Hollybush Gardens, Warner Yard

11 October -  19 November 
ENDS TOMORROW

Unless you are heading to New York in the coming months, this weekend is the last chance to see this fascinating new work by the US born and Palestinian raised artist Jumana Manna, who is currently having her first major solo show at Moma PS1. Foragers, 2022 centres on the ostensibly idyllic pastoral landscape of the hills of east Jerusalem, the Galilee and Golan Heights. The opening sequence, to a nerve-jangling soundtrack sets the scene with an aerial shot in which one gradually picks out a tiny figure moving through the landscape.

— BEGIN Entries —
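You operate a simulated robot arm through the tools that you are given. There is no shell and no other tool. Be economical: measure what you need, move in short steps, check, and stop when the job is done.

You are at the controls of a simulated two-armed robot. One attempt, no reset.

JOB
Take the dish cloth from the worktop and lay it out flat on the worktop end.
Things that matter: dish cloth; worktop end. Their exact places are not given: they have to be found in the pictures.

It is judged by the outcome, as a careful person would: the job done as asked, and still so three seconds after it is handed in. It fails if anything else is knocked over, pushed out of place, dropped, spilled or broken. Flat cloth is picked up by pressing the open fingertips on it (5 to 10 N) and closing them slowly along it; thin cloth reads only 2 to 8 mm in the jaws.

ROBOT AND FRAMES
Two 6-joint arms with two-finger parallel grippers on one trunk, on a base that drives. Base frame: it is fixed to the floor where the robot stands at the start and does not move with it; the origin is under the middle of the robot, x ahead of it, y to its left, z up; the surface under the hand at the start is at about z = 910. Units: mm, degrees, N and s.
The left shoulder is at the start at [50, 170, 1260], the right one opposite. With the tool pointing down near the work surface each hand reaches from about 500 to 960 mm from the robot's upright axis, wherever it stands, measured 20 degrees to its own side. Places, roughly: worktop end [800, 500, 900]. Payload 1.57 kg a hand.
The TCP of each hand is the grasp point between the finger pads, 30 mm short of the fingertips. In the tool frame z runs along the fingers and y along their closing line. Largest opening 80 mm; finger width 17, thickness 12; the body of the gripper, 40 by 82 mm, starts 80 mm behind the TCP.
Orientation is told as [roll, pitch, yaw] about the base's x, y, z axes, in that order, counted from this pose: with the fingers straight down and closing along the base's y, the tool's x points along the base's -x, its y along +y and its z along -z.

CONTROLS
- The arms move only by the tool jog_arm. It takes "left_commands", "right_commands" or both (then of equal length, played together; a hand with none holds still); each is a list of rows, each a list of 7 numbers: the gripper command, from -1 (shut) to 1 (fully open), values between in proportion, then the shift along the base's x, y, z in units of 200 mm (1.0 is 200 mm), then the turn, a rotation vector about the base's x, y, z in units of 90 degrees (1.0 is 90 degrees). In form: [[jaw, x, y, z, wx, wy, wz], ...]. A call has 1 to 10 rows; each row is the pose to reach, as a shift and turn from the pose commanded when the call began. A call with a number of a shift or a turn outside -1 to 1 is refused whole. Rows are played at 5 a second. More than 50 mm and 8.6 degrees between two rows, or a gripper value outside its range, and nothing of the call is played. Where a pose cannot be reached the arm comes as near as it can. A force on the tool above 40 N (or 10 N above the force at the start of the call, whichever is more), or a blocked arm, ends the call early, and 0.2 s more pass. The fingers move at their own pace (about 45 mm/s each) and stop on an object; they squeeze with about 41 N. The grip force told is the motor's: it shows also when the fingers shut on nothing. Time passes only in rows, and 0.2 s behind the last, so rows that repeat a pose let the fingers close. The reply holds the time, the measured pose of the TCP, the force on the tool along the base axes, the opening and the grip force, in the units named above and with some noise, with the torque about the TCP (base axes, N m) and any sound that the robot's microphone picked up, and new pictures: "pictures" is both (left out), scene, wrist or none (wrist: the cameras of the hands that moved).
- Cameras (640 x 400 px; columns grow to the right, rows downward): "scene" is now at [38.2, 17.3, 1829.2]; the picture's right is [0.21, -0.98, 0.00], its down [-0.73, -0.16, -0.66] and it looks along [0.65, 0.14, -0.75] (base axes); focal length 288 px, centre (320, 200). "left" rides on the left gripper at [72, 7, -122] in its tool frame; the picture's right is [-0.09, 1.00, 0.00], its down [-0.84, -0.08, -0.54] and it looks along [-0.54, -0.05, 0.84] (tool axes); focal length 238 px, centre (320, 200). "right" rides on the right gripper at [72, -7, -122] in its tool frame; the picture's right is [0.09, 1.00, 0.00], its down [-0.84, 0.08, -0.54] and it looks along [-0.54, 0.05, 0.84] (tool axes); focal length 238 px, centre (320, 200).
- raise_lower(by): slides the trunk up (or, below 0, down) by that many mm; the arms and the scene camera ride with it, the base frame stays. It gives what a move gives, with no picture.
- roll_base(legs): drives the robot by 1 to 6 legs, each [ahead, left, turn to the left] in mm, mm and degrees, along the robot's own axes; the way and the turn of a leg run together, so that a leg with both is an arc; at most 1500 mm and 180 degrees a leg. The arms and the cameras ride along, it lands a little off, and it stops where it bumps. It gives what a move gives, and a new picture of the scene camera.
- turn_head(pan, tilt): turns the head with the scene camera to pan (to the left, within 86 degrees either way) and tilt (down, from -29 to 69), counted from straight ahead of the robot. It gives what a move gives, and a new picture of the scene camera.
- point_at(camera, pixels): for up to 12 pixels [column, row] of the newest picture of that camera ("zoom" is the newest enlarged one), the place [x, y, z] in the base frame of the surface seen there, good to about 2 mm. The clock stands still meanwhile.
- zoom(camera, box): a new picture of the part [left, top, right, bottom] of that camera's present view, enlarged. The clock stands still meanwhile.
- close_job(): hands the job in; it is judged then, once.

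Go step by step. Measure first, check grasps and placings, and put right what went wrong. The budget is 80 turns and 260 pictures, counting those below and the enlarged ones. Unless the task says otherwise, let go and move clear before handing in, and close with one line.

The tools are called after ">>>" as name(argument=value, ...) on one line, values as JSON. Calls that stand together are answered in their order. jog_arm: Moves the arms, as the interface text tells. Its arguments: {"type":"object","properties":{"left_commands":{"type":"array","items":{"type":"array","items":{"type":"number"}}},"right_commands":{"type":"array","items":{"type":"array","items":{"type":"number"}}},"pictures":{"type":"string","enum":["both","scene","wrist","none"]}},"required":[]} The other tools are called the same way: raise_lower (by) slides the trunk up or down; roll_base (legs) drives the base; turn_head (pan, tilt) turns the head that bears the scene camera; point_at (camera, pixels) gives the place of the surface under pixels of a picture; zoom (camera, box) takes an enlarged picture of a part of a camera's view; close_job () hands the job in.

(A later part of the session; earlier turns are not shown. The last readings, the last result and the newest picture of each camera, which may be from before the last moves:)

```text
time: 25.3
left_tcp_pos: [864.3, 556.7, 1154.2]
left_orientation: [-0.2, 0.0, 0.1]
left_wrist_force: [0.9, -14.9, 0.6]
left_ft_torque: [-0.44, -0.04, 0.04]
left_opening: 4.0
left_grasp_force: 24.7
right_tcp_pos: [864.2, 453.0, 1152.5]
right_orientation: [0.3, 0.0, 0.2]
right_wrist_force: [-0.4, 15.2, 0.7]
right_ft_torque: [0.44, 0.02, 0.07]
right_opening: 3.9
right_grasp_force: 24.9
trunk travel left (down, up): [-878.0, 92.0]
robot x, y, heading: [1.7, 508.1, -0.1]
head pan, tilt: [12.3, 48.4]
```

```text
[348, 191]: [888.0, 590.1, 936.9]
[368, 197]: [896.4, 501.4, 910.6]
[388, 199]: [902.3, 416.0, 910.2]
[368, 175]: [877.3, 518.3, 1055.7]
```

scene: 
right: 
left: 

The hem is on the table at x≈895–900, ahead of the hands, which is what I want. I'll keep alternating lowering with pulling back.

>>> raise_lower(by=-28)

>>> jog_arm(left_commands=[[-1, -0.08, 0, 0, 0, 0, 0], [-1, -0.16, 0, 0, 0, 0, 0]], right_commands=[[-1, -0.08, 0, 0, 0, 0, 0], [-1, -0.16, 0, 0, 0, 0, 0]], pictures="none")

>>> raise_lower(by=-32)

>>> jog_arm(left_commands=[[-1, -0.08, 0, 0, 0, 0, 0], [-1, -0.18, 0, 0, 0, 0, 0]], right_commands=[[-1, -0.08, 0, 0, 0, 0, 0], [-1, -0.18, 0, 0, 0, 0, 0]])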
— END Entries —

Foragers, 2022, uses a combination of archival documentary footage and restaging of events to examine the absurdities of the criminalisation of foraging for two wild herbs that are central to the diet of Palestinian Arabs: za’atar and ‘akkoub. Israel declared wild za’atar a protected species in 1977, and wild ‘akkoub some 30 years later. The argument was that foragers were uprooting the plants and driving the species to extinction. At roughly the same time as foraging wild za’atar was outlawed, the film explains, Kibbutz farmers began to cultivate it to sell back to the Arabs. There is archival and contemporary footage of interviews with za’atar farmers who make no bones about how lucrative this crop is since “The Arabs like it very much”. “ Coca-Cola is USA, oregano is Italy…za’atar is Israel

Food could be said to define us. More intimately than almost anything else, the traditional dishes we grew up with connect us to place and history; family and memory. They provoke intense emotion. For centuries, international trade, colonisation and conflict have influenced national cuisines such that food is also a complex metaphor for politics. All this has long been reflected in art: from sumptuous 17th century still life with imported oranges to Jean-François Millet’s great painting, The Gleaners, 1857 in the Musée d’Orsay, and Van Gogh’s many drawings of potato pickers, for example, that are studies of grinding rural poverty as expressed in the relationship to food and land ownership.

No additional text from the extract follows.